Nothing commercial is just the thing that it is. Everything we eat, buy, wear, touch—the chair you’re sitting on, its faux-leather cushion, the pressed wood frame, the cotton in the thread that holds the padding together, the chemical glaze and dyes that give it a “real wood” look, and the cardboard shapes that once held it in its shipping carton—all come from different places. The everyday objects in your life, from your birth control and multivitamins to hair products and cooking utensils, are the result of commercial confluence. All the necessary materials flow through the ports of the world, and all the middlemen skim their cut.
And it all works fine until, suddenly, it doesn’t.
*
Something always went wrong. Sometimes it was as simple as two transposed digits in a container number, or the wrong seal, or a missing certificate. It was easy to miss an error like that, with such a high volume of shipments. I lived in constant fear of making too-expensive of a mistake; I couldn’t risk being less than perfect. I reviewed documents for typos until my eyes ached.
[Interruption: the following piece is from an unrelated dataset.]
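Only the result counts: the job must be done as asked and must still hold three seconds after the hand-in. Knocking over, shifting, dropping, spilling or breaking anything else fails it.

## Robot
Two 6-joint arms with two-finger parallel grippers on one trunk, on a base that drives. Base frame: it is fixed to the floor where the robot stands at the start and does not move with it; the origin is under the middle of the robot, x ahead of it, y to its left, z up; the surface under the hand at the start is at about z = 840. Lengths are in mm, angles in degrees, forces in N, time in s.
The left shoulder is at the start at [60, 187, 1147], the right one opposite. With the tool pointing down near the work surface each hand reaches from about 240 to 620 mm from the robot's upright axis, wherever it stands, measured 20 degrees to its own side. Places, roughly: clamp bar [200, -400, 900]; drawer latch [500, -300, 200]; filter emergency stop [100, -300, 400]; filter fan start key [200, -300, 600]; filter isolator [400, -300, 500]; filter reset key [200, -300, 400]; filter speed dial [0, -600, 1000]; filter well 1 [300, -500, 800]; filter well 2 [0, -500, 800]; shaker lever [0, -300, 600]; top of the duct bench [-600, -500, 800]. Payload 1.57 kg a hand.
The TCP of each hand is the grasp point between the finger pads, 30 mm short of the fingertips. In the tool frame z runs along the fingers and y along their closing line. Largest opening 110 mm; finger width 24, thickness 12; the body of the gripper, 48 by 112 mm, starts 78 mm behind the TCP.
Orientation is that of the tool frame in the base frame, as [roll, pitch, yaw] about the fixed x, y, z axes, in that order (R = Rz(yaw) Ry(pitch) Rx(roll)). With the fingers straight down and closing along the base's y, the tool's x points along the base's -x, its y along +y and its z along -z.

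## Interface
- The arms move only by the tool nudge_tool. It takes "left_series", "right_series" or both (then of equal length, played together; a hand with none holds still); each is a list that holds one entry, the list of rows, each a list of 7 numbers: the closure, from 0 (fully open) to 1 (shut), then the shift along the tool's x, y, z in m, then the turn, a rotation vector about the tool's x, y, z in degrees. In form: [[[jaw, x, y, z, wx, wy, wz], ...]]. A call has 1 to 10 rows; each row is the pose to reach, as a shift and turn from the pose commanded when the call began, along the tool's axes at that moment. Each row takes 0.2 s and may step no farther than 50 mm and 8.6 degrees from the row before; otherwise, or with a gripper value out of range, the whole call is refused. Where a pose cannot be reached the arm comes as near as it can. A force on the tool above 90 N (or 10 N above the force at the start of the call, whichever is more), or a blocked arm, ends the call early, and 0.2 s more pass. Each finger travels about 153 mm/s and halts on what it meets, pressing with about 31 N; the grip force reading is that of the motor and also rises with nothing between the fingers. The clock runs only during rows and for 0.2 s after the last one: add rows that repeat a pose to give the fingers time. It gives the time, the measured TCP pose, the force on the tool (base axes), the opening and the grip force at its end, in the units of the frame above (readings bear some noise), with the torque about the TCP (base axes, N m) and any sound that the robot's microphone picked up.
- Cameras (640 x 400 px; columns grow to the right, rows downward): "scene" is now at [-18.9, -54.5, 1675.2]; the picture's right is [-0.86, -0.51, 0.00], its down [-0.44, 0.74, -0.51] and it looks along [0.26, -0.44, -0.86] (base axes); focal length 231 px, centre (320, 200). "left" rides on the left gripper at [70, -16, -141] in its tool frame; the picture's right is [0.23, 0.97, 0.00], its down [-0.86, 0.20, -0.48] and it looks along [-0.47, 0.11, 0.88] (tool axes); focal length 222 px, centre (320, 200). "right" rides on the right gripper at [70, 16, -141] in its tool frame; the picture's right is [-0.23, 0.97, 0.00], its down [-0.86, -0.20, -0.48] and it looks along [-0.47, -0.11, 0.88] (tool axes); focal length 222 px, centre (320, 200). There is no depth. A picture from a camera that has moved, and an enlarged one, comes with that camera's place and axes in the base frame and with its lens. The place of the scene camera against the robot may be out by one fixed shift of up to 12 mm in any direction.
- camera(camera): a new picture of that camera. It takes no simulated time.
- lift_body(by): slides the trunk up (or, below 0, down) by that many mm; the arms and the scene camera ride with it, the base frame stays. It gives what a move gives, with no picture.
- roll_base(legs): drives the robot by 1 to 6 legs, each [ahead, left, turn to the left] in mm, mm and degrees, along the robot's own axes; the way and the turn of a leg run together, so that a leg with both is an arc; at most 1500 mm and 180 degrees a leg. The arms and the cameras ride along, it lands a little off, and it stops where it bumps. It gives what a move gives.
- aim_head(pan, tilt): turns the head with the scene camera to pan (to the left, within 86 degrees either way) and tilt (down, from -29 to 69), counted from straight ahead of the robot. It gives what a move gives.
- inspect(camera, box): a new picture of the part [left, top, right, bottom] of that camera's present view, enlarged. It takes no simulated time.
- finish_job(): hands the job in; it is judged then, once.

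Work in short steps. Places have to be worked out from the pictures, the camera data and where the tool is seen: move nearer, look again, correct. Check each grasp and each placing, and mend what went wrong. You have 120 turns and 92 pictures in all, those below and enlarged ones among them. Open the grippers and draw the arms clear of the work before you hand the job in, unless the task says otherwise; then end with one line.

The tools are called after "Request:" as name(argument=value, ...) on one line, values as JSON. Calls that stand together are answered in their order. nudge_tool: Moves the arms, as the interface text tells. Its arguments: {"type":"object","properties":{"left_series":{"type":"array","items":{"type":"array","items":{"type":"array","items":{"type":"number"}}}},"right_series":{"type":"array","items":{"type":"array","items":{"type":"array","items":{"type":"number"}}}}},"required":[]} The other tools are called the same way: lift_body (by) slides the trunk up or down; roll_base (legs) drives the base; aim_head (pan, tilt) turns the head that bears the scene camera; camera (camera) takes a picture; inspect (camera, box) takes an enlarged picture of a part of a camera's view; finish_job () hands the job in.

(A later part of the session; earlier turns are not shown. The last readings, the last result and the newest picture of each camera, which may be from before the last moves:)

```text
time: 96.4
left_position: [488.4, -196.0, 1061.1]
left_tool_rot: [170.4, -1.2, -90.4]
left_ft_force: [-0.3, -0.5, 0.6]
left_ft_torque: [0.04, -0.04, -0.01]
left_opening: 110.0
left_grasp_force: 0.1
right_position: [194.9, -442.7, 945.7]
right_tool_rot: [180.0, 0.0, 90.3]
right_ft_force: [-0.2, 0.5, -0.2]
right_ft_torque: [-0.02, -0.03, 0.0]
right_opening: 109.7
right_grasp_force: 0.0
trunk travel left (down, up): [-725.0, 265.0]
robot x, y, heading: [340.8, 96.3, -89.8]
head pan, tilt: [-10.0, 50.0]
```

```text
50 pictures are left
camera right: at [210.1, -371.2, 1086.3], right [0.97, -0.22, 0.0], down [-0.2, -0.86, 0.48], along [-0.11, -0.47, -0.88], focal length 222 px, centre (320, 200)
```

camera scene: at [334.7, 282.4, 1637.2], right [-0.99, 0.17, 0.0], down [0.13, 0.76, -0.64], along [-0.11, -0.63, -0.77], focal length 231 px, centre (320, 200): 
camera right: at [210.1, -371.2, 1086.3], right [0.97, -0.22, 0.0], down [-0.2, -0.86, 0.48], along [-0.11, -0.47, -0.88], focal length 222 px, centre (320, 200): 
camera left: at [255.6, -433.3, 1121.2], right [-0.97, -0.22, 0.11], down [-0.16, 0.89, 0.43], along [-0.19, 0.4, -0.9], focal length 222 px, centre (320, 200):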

The shipments of fries were almost identical: Each one was 1,302 cases of fries packed into a forty-foot long steel container with a reefer generator mounted to its side. Its internal temperature was set to negative eighteen degrees Celsius, sliding bolts double sealed each shipment, and customs paperwork fixed over the door with clear packing tape. But they were shipped by humans. People in trucks, warehouses, and offices, standing on the dock with a clipboard. Fallible beings, who got stressed, tired, and overwhelmed by the high volume, were at every point in the supply chain. A mistake by any one of us could snowball into a massive problem for all of us.
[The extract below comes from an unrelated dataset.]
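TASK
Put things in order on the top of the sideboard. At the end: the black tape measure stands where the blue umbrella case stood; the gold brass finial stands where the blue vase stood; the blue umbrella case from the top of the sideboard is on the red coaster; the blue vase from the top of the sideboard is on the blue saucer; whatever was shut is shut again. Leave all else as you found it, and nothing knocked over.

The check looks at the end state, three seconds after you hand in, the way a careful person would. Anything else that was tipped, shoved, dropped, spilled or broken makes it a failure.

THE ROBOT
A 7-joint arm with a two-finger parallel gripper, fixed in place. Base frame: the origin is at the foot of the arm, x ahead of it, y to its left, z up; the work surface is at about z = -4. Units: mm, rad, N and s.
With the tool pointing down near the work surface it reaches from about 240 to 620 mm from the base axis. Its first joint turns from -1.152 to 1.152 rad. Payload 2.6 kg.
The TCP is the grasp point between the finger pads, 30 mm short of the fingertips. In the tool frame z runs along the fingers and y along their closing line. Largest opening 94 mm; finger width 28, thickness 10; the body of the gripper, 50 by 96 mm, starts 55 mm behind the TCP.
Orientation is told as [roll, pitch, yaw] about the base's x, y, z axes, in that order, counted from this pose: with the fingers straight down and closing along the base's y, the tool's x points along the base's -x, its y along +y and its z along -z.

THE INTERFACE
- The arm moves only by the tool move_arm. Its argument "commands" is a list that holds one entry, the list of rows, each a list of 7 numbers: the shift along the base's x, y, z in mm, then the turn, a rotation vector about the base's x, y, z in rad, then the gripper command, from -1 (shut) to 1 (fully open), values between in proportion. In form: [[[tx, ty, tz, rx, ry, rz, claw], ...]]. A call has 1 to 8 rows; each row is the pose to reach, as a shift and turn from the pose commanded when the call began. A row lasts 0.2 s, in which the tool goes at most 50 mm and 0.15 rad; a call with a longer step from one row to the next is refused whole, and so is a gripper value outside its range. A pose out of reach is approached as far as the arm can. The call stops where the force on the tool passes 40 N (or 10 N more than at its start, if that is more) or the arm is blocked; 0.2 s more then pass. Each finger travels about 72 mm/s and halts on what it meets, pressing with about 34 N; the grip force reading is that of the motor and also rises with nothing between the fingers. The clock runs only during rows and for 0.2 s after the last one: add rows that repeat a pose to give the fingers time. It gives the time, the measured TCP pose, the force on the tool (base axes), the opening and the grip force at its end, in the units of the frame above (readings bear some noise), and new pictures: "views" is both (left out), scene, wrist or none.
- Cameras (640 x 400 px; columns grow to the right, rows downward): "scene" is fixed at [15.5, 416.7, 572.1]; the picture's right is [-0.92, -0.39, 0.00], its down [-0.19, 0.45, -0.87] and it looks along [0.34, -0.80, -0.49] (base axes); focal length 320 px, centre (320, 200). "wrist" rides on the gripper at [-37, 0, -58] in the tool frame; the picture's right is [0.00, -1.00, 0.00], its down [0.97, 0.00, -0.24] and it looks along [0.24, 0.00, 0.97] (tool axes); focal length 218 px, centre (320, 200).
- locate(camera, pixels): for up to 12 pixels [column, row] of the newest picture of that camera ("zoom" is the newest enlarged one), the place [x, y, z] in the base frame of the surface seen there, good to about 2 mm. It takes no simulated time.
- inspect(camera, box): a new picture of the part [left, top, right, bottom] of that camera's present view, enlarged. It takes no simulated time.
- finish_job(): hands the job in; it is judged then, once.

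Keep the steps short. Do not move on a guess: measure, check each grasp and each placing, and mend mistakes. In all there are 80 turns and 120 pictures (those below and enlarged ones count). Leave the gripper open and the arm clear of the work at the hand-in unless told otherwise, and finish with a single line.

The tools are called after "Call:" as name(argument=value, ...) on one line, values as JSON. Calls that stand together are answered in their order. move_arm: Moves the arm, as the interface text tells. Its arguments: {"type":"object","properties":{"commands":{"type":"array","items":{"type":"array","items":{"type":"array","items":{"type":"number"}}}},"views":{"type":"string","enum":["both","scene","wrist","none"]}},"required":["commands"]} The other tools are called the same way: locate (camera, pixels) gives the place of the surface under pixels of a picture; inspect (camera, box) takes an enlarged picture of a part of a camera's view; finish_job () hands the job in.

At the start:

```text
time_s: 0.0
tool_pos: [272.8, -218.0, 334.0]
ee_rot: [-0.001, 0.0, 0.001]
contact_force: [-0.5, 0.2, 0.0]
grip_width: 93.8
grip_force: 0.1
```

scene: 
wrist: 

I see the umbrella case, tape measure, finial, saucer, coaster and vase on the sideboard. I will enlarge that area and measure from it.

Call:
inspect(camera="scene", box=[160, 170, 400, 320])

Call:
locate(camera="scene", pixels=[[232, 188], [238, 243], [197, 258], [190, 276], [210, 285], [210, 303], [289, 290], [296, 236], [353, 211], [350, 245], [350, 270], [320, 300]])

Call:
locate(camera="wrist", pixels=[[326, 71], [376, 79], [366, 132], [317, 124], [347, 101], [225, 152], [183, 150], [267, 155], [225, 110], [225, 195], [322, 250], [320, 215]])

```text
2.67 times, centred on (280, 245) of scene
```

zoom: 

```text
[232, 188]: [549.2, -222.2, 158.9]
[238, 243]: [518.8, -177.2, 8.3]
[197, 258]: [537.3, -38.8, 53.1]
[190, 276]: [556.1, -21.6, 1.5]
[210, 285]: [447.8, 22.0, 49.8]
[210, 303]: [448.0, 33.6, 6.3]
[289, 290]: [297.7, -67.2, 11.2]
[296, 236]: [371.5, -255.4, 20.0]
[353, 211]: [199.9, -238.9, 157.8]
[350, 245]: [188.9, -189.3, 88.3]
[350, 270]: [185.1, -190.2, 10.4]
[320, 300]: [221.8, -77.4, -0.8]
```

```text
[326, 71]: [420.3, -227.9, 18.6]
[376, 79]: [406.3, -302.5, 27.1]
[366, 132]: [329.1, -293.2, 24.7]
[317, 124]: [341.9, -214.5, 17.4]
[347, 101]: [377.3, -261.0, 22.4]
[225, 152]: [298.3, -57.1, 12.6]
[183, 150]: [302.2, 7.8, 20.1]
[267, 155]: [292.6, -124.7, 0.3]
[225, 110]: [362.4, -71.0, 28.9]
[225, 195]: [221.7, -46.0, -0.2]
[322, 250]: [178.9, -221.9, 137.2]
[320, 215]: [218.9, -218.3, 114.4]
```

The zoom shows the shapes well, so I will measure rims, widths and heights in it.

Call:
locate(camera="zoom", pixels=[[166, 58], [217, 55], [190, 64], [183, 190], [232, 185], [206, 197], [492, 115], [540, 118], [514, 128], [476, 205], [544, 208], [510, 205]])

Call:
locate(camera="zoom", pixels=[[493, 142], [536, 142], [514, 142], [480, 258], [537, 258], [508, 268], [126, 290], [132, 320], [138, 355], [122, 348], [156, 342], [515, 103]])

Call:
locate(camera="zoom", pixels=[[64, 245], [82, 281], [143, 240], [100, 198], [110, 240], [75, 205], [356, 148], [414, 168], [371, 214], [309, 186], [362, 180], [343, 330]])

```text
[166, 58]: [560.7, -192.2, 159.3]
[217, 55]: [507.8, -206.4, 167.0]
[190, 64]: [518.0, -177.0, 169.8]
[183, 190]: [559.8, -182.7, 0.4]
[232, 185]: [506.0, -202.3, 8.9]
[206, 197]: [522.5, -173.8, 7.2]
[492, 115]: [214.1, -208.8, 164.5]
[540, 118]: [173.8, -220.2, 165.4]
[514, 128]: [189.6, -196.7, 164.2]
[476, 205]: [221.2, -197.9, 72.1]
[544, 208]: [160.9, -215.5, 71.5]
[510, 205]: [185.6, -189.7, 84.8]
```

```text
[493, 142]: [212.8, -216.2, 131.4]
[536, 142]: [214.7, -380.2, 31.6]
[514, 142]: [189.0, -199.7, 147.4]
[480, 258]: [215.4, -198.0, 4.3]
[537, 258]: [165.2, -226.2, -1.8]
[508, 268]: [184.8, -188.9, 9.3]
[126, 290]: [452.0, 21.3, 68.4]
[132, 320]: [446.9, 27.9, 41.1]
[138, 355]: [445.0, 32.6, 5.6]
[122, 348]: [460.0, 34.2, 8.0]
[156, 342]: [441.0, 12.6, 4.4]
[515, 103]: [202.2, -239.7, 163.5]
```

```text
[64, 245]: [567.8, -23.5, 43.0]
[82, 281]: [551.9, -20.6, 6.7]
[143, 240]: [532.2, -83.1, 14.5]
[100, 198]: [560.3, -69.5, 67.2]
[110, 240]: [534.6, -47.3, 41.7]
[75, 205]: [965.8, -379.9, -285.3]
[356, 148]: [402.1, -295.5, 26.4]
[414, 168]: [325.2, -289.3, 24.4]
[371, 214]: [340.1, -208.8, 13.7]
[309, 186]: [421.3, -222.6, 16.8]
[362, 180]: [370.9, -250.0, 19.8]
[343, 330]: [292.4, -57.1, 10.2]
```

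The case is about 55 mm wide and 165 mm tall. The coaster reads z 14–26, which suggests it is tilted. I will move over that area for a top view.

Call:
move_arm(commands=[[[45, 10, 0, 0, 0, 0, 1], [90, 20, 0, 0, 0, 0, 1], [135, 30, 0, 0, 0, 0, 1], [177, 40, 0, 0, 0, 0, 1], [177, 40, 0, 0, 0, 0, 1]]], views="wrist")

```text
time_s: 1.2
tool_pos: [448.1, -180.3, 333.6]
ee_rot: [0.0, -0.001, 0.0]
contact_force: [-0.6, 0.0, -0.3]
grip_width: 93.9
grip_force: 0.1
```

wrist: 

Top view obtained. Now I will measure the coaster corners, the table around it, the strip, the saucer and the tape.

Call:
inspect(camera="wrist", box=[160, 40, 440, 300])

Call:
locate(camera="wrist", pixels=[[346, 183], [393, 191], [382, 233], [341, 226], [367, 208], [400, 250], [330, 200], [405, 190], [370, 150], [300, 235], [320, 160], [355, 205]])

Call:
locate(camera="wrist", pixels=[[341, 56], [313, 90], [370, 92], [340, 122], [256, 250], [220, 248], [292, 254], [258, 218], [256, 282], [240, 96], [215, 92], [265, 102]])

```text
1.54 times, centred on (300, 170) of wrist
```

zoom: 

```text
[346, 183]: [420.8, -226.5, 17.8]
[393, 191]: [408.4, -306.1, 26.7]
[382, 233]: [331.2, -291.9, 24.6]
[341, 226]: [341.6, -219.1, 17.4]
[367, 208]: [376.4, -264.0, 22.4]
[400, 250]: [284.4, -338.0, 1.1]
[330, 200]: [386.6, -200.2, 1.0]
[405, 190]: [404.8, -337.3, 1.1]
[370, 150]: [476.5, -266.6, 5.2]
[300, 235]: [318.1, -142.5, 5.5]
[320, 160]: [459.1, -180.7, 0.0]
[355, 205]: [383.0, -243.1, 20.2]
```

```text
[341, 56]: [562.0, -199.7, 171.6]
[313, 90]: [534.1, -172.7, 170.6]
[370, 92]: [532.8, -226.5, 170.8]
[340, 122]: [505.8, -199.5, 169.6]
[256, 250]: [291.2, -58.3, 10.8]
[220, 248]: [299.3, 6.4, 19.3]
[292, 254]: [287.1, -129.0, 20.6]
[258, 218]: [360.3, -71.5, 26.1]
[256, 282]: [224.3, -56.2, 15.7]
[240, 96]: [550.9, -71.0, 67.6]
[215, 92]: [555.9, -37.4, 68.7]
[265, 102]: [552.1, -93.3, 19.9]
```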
As the 2015 holidays approached, exporters tripled their orders. Christmas meant big business, even in non-Christian countries. When a truck of frozen fries arrived at the port’s warehouse, the reefer was supposed to be weighed, accounted for on the manifest of departing cargo, unloaded, and then plugged into sockets again so that the cartons inside wouldn’t start to warm up. There was a limited number of sockets for these reefer containers, both in the holding area and on board. Big companies like McDonald’s got the lion’s share because they could afford to outbid smaller competitors.
The longshore union who worked the port knew this, and negotiated their labor contracts accordingly. The union was paid by the plug; the port, by the ship and by the load. Everyone got their cut.
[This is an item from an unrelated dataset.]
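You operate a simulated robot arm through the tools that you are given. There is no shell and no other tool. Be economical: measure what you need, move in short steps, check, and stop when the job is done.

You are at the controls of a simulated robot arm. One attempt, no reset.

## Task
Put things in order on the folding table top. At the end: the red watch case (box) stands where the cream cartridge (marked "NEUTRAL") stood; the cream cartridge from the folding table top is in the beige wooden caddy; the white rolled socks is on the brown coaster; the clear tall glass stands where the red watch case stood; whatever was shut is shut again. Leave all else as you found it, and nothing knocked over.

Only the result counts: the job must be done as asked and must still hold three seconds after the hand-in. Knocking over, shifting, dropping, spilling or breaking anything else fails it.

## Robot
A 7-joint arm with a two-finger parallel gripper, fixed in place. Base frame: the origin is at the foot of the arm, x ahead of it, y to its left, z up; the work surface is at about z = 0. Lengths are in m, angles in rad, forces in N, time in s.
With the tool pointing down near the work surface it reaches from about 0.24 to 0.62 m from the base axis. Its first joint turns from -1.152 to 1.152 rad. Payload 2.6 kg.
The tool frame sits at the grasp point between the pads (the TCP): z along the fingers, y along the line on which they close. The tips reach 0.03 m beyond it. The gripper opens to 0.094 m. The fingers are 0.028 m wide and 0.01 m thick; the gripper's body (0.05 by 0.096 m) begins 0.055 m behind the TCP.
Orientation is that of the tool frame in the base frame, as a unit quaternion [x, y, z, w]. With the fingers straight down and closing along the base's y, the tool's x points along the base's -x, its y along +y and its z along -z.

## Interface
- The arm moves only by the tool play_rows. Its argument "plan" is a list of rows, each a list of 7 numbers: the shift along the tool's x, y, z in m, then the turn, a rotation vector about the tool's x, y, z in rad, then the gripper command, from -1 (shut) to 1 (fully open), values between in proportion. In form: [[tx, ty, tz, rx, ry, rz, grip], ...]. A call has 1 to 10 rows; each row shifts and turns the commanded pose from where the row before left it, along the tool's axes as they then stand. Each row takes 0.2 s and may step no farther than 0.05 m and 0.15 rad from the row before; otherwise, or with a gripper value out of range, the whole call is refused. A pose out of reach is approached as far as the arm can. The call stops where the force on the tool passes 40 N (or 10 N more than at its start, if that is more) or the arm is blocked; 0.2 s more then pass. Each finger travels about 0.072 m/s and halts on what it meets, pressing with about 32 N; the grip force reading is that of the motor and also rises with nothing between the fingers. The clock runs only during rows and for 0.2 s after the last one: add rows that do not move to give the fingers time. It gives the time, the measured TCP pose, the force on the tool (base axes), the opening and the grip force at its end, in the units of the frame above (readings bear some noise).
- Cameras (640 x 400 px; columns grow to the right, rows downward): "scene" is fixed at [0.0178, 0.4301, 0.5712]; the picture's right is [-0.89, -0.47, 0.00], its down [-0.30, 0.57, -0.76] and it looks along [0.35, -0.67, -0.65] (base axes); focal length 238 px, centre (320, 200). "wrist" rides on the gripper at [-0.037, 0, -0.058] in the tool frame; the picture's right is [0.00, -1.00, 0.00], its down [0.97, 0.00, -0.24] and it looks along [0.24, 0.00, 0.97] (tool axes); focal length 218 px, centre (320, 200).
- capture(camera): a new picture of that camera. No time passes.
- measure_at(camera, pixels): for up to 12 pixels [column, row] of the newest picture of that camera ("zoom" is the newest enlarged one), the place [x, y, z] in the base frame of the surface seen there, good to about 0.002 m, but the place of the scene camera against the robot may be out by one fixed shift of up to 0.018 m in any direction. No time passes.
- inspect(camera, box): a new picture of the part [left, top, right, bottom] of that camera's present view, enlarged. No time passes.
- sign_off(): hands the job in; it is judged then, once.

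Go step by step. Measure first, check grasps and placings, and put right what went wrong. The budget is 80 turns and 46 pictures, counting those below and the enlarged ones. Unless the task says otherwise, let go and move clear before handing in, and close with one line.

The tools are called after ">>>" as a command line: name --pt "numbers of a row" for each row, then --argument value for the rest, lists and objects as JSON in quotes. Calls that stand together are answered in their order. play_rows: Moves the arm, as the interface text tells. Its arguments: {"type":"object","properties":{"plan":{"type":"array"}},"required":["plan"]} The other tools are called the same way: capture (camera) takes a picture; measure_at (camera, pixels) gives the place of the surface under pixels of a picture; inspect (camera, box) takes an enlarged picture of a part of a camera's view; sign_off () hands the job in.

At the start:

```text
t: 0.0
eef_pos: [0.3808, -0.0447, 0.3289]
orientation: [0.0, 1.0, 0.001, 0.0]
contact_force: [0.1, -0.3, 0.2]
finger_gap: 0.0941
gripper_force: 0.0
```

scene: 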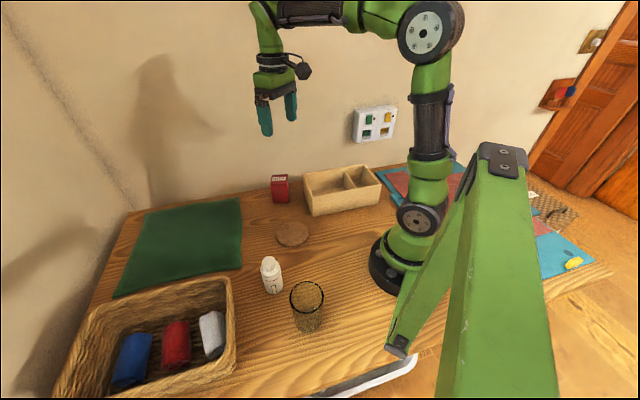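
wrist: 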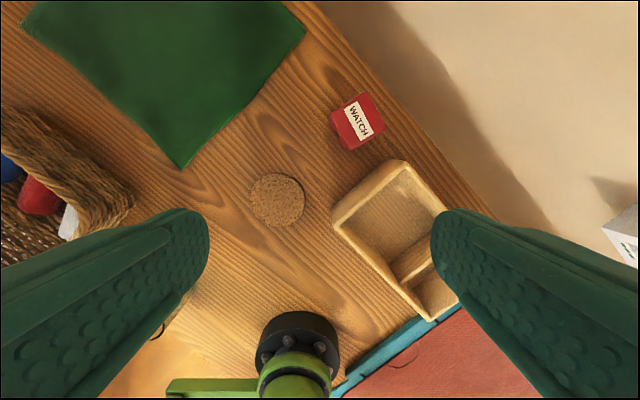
As Christmas approached, the ports started to slow down. The International Longshore and Warehouse Union was in its ninth month of contract talks, and everyone was getting tired. Portland’s longshore union, in solidarity with the other West Coast port workers, suddenly wasn’t sure whose job it was to plug, unplug, and monitor the reefer containers. Was it the longshoremen, or the International Brotherhood of Electrical Workers Local 48? Who would get paid for the job? Who would enforce the port’s standards of safety? If the union said yes, the port said no.
While they argued, the reefer cubes sat unplugged at the port, leaking as they melted, the potatoes inside turning to soggy mush. My days went from a standard nine hours to twelve or fourteen. I dreamed about metal, cranes, and shipwrecks. It went on for months. Our office mantra became nobody dies if they don’t get their fries.
The unions slowed down and the market dipped. In Portland, you couldn’t get certain products once the store had run out: Tapioca, Asian imports, and Christmas toys were incredibly expensive or impossible to find. Our inability to move those containers made international headlines. The Pacific Ocean, momentarily relieved of the high number of cargo ships agitating her waters, began to rebound. Bizarre creatures came to the surface to do their bioluminescent dance; a species of nautilus, feared to be extinct, was spotted by a researcher in Papua New Guinea for the first time since 1984; a Blue Dragon Sea Slug washed up on the coast of Australia.
For me, every waking hour was stressful, a constant rush to make sure that I didn’t drop one of the plates I was spinning. It was dark when I woke up in the morning, dark by the time I got home. My job ate my life in greedy bites. Each day, I felt like I saw less of my son and the world outside my office. The overtime was turning me from a mother into an office machine. One day, on the ride home after work, my son looked at pictures of the rare sea slug on my phone while I tried not to nod off.
“Mama, it looks like a Pokémon.”
When did he learn about that? I wondered.
I was so tired that I almost slept through the alarm the next day. Again I got up, dashed to school in time for my son to get breakfast in the cafeteria, pried myself out of his hugs, and rode the bus across town, praying that I wouldn’t be late to my job in this industry that devoured everything it touched. That morning, while taking yet another cup of coffee to my desk, I flipped open yet another yellow file for yet another container of fries and decided that I didn’t care anymore. It just wasn’t worth it. The things I was missing were too precious to me.
*
I left before the unions settled with the port. Things only got worse. The last container ship company, Westwood, left the port in May 2016. That was the end of trans-Pacific service from Portland to Asia. By then, I had taken a job with set hours and better pay across town at the Portland Japanese Garden.
I was given a key to the Garden, a jewel tucked into the Northwest landscape. On my first day, I stood by the stone pagoda tower lantern and watched my breath fog. The surrounding quiet space felt like it had been there for millennia. The plants were simply from the places they were from. Nothing was for sale. There were no middlemen, just moss, koi, and trees.
aThe silence muffled the busy world outside the garden’s walls, as though I was packed in insulation. I found something I’d been desperately missing: harmony. The Garden had deep roots. It could not be packaged, trafficked, or sold. I’d left the ports and sailed for the shore of my own life, finding someplace safe and green. I exhaled. How could I put a price tag on this?